──────── Text to read

2011-10-31 Thread Mark Munz
Oops, I mixed up entitlements and sandboxing. Sandboxing is a subset
of entitlements and it is possible to enable entitlements for iCloud
without enabling sandboxing for the app. I thought I recalled
engineers referencing iCloud & the sandbox together during WWDC, but I
must have been mistaken.

I still believe that sandboxing is not ready for primetime and that it
is a concern for a lot of apps that currently are approved for the Mac
App Store, but cannot be sandboxed due to limitations of its
implementation. I know that my own app, which is in the Mac App Store,
requires additional API support from Apple to enable me to sandbox it
without losing significant functionality.


On Mon, Oct 31, 2011 at 8:40 PM, Mark Munz  wrote:
> On Mon, Oct 31, 2011 at 12:11 PM, Sean McBride  
> wrote:
>>
>> It's also worth remembering that the Mac App Store is not required either,
>> unlike on iOS devices.  If you can't or don't want to sandbox, you can
>> distribute elsewhere.
>
> It's also worth noting that if you want to use iCloud, sandboxing is a
> requirement.

────────────────

To do
1. Take the text to read and repeat only what runs from "2011-10-31 Thread Mark" through "have been mistaken.".
2. Take up the text to read again after its last words.

──────── Data section

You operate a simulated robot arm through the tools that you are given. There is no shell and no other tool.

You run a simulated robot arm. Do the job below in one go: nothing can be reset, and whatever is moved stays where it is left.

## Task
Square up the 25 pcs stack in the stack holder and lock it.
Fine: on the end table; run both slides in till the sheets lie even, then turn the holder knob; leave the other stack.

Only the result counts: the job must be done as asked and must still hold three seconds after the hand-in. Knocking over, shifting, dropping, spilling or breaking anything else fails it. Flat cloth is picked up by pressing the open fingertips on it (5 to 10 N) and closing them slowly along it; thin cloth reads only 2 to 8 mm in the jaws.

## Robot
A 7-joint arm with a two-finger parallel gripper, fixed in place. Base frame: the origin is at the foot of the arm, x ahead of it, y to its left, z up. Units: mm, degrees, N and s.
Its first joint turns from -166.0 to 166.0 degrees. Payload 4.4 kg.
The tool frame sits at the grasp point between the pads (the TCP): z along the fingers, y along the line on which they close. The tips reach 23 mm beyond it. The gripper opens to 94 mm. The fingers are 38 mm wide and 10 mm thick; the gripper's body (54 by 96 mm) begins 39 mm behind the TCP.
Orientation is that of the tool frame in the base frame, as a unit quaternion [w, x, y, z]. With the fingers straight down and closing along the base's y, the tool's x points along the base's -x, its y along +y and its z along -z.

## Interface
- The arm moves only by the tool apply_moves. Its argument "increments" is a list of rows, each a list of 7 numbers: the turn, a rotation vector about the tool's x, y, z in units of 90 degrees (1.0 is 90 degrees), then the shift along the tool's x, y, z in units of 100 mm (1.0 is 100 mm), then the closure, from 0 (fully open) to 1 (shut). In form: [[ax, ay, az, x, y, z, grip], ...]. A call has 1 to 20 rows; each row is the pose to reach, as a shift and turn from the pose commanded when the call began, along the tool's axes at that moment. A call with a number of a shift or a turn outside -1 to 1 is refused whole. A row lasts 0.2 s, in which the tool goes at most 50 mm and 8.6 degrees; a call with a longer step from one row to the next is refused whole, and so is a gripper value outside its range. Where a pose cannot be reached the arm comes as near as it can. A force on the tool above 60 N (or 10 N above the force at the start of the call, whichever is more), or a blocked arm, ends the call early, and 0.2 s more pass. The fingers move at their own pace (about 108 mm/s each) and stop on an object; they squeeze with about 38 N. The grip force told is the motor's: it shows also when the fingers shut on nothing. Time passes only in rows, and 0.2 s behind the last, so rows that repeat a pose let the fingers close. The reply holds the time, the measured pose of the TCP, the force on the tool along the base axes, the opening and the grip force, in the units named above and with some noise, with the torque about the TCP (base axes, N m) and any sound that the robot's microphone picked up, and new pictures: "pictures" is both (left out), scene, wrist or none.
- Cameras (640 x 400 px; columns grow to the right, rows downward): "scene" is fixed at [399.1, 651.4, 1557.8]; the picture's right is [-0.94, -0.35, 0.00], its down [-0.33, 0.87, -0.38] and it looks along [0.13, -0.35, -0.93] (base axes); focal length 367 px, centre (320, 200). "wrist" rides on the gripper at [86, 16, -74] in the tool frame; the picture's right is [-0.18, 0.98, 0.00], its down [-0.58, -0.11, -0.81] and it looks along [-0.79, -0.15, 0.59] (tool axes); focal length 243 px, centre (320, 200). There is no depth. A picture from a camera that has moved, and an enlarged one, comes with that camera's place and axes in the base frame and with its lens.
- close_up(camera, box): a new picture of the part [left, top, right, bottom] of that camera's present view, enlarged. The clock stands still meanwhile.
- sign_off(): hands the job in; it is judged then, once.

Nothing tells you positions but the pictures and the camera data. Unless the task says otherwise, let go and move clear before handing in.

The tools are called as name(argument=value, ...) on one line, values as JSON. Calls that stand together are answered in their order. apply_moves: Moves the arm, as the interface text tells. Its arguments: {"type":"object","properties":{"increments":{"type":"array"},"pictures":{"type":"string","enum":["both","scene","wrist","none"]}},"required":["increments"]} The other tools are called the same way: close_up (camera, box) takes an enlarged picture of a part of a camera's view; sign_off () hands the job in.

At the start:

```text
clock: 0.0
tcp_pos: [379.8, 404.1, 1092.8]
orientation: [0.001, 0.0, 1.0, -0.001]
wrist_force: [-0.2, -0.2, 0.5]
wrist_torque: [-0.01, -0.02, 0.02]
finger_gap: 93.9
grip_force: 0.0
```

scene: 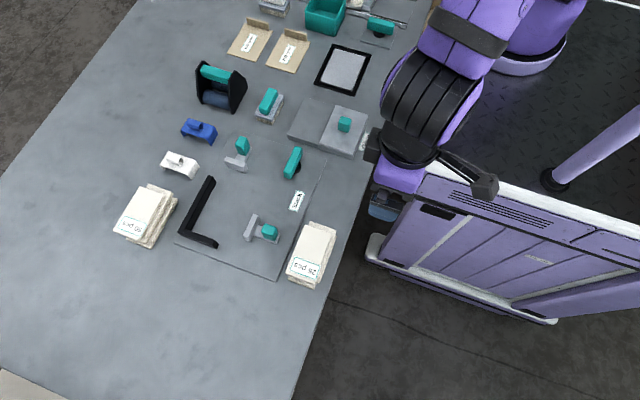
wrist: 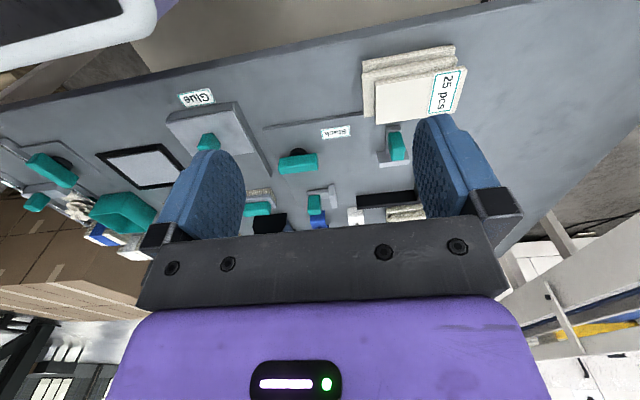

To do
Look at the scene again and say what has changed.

────────────────

Response list
1.
2011-10-31 Thread Mark Munz
Oops, I mixed up entitlements and sandboxing. Sandboxing is a subset
of entitlements and it is possible to enable entitlements for iCloud
without enabling sandboxing for the app. I thought I recalled
engineers referencing iCloud & the sandbox together during WWDC, but I
must have been mistaken.

2.
>
> IMHO, sandboxing was rushed out without real world testing. Apple
> announced sandboxing to developers in June and with a GM just a few
> weeks later, Lion shipped in July. As far as I can tell, there have
> been no documented changes/fixes to the sandbox issues in either
> 10.7.1 or 10.7.2. Apple is often quite vague about what it fixes in
> its updates, so it is possible they did something, but did not
> document it. And there are no indications of fixes for any of the
> issues mentioned in the devforums.
>
> So while the argument can be made that apps aren't required to use the
> sandbox, it quickly becomes a hindrance both in making your app
> available and supporting things like iCloud.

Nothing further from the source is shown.